There are moments when language has to carry more than meaning. It has to carry memory. It has to carry consequence. When the subject is the death of Jesus and the role of Jewish leadership in that story, every word is loaded with two thousand years of fallout.
That is the backdrop to a recent homily reported by Vatican News, where the Pope recounts how members of the Sanhedrin planned to put Jesus to death and frames the decision as a political calculation rooted in fear.

On its face, this is familiar terrain. The Gospel of John tells that story. The Pope emphasizes fear, power, and the instinct of leadership to preserve order when threatened. He broadens the lesson, warning about “hidden schemes of powerful authorities” and concluding that not much has changed when we look at the world today. It is a universal moral frame, the kind clergy have used for centuries to draw a line from ancient texts to modern behavior.

But this is not a normal moment, and that is not neutral language.
We are living through a surge in antisemitism that is not subtle, not isolated, and not theoretical. Jews are being targeted in cities, on campuses, and online. The State of Israel is being recast in mainstream discourse as uniquely illegitimate, even genocidal. The old accusations have not disappeared. They have been updated, rebranded, and redeployed. In that environment, the space between what is said and what is heard narrows dangerously.
The Catholic Church knows this better than anyone. For centuries, Christian teaching around the Passion narrative fed the idea that Jews, as a people, bore responsibility for the death of Jesus. That charge—deicide—did not stay in theology. It moved into law, into mobs, into expulsions and massacres. It became part of the architecture of antisemitism in Europe.
The Church confronted that history in Nostra Aetate, a landmark statement of the Second Vatican Council. The declaration made clear that Jews as a whole, then or now, cannot be blamed for the death of Christ. That was not a minor clarification. It was a doctrinal line drawn after catastrophe, an effort to shut down a pattern of interpretation that had proven lethal.

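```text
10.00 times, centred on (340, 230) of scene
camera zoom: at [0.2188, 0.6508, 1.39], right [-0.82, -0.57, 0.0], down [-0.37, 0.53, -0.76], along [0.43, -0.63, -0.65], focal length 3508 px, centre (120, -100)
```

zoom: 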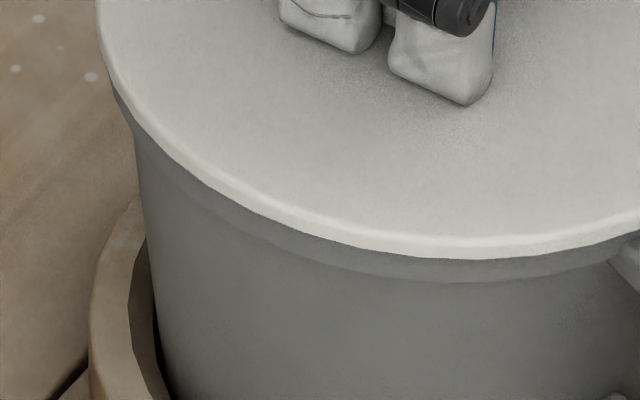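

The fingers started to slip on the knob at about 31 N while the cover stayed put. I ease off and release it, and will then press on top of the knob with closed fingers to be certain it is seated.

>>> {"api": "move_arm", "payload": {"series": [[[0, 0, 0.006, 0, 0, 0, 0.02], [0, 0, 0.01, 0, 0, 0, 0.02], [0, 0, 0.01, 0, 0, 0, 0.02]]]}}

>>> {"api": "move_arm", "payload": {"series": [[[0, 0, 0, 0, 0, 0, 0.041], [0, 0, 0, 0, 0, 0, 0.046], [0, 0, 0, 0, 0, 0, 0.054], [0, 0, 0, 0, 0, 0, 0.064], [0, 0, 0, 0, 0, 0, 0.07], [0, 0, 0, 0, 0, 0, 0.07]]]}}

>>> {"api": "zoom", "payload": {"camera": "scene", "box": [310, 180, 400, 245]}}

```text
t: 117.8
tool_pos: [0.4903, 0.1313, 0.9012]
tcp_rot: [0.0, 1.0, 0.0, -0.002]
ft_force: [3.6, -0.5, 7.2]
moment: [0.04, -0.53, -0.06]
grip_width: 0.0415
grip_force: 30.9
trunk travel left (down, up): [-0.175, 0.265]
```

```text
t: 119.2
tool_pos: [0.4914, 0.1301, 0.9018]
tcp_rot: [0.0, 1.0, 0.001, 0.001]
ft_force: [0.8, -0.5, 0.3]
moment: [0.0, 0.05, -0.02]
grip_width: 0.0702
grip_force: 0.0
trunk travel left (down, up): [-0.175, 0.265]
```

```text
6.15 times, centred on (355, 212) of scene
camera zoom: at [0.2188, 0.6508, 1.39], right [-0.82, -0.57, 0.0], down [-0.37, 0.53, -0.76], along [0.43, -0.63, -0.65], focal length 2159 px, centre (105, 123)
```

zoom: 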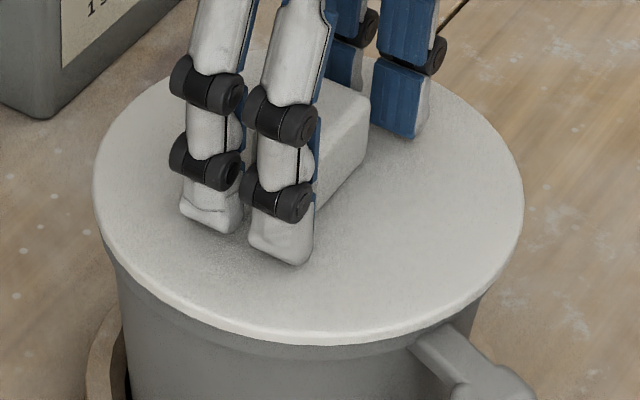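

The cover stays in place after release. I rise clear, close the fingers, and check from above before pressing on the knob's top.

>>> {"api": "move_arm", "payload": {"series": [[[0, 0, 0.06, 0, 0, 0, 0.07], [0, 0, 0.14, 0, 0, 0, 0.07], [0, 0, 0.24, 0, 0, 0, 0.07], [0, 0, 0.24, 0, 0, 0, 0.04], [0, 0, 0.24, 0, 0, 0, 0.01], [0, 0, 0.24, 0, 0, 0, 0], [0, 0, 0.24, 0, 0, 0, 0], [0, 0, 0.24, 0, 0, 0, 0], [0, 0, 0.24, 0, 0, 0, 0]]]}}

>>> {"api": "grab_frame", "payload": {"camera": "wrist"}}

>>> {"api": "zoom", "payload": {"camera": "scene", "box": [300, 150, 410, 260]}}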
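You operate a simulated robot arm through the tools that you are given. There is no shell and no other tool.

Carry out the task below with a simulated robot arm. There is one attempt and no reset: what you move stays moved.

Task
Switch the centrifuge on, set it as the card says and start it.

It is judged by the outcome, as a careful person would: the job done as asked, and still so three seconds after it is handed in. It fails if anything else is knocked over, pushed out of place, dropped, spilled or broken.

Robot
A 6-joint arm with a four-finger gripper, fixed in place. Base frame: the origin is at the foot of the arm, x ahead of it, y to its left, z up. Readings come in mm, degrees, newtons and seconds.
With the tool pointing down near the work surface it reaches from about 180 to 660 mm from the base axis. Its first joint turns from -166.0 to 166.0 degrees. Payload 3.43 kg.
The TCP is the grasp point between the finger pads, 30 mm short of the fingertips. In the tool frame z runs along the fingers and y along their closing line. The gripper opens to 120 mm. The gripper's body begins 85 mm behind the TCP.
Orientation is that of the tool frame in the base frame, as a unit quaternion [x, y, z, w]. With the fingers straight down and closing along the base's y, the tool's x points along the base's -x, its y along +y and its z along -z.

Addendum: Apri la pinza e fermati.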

Successive Popes understood what that required in practice. Pope John Paul II did not rely on implication. He spoke directly, repeatedly, calling Jews “our elder brothers” and making visible gestures that reinforced the message. Pope Benedict XVI went further in precision, arguing explicitly that references to “the Jews” in the Gospel of John describe a specific leadership group, not a people across time. They closed interpretive doors because history showed what happens when those doors are left ajar.
That is why the current language matters. “Religious leaders saw Him as a threat.” “Hidden schemes of powerful authorities.” “Not much has changed.” None of these phrases, standing alone, violates Church teaching. None explicitly assigns blame to Jews today or draws a line to the modern State of Israel. But they operate in a space that has been misused for centuries, and they leave enough room for that misuse to return.
In a different era, that looseness might pass without consequence. Today, it does not. The categories are too easily mapped by those already inclined to do so. “Religious leaders” becomes “rabbis and synagogues.” “Powerful authorities” becomes a stand-in for Jewish power, whether the government of Israel or leaders in the Jewish diaspora. “Not much has changed” becomes an argument for continuity from the first century to the present. And in a climate where Israel is already being portrayed as a moral outlier among nations, the slide from scripture to contemporary politics is not a leap. It is a small step.
This is not about intent. The Pope is speaking in a long Christian tradition of drawing moral lessons from the Passion. The emphasis on fear and political calculation is, in fact, a move away from older, more dangerous framings. But intent does not control reception, especially when the subject has such a charged history.
The standard here cannot be whether the words are technically defensible. It has to be whether they are tight enough to prevent foreseeable distortion.
Because the distortion is not hypothetical. It is already happening in the broader culture. Jews are being pushed out of public spaces, treated by default as representatives of a state and a government they may or may not support, whether they live there or not. Israel is singled out in ways that strip context and complexity, recast as uniquely evil in a world that has no shortage of brutality. In that environment, any rhetoric that can be bent toward those narratives will be bent.
The Church has done the hard work of confronting its past. It has the doctrine. It has the precedent. What it needs, in moments like this, is the discipline to match.